Komite Satu Mei menjelaskan, solusi
dari kondisi tersebut adalah, skema peningkatan upah kaum buruh harus ditempuh dengan
dua jalan. Pertama, dalam jangka pendek, yang tetap mempertahankan konsep upah
yang digunakan saat ini, dapat dilakukan dengan dua cara, yaitu meningkatkan presentase
kenaikan upah dan membongkar kecurangan pemerintah dalam menggunakan angka
inflasi.
Peningkatan presentase kenaikan upah
ditempuh sebagaimana biasa dituntut oleh kaum buruh setiap tahunnya. Namun
tuntutan yang diajukan haruslah dapat meningkatkan pendapatan kaum buruh
sesungguhnya, bukan sekedar menyesuaikan upah dengan inflasi (kenaikan harga
kebutuhan).
Membongkar kecurangan pemerintah
dalam penggunaan angka inflasi yang dirilis Badan Pusat Statistik (BPS) untuk
menentukan kenaikan upah. Angka inflasi yang dikeluarkan oleh BPS adalah presentase
kenaikan harga ratusan jenis komoditas yang ada di pasar.
Namun, dalam sistem pengupahan yang
digunakan saat ini, kaum buruh ditentukan untuk mengkonsumsi 64 jenis barang
komoditas saja, yang disebut sebagai Kebutuhan Hidup Layak (KHL).
Seharusnya angka inflasi yang
digunakan hanyalah presentase kenaikan harga 64 jenis barang komoditas
tersebut. Sedangkan saat ini BPS menggunakan data harga konsumen di 82 kota
yang mencakup 225 hingga 462 jenis barang dan jasa.

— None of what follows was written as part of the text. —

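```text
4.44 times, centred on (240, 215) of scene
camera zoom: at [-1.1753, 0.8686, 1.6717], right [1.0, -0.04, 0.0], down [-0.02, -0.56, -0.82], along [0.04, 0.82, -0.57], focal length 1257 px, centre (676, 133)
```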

Akibatnya tentu saja nilai
inflasi yang dihasilkan akan menjadi kecil karena pembagi nya ada pada angka
225 hingga 462, bukan 64 sebagaimana ketentuan dalam KHL.
Jalan kedua, dalam jangka panjang,
regulasi yang mengatur sistem pengupahan di negeri ini harus diubah. Upah
layak bukanlah upah berdasarkan kebutuhan hidup minimum seorang lajang yang
telah digunakan sejak masa kolonialisme. Perubahan regulasi sistem pengupahan
yang diperlukan adalah adanya transparansi keuntungan perusahaan, kenaikan upah
buruh berdasarkan kebutuhan dasar ditambah prosentase keuntungan perusahaan dan
legalitas bagi serikat buruh untuk mengetahui pembukuan perusahaan.
Oleh karena itu pada hari buruh
internasional 2016, Komite Satu Mei menuntut “Demokrasi Seluas-Luasnya Demi
Pembagian Kekayaan Nasional Untuk Kaum Buruh Dan Rakyat,”.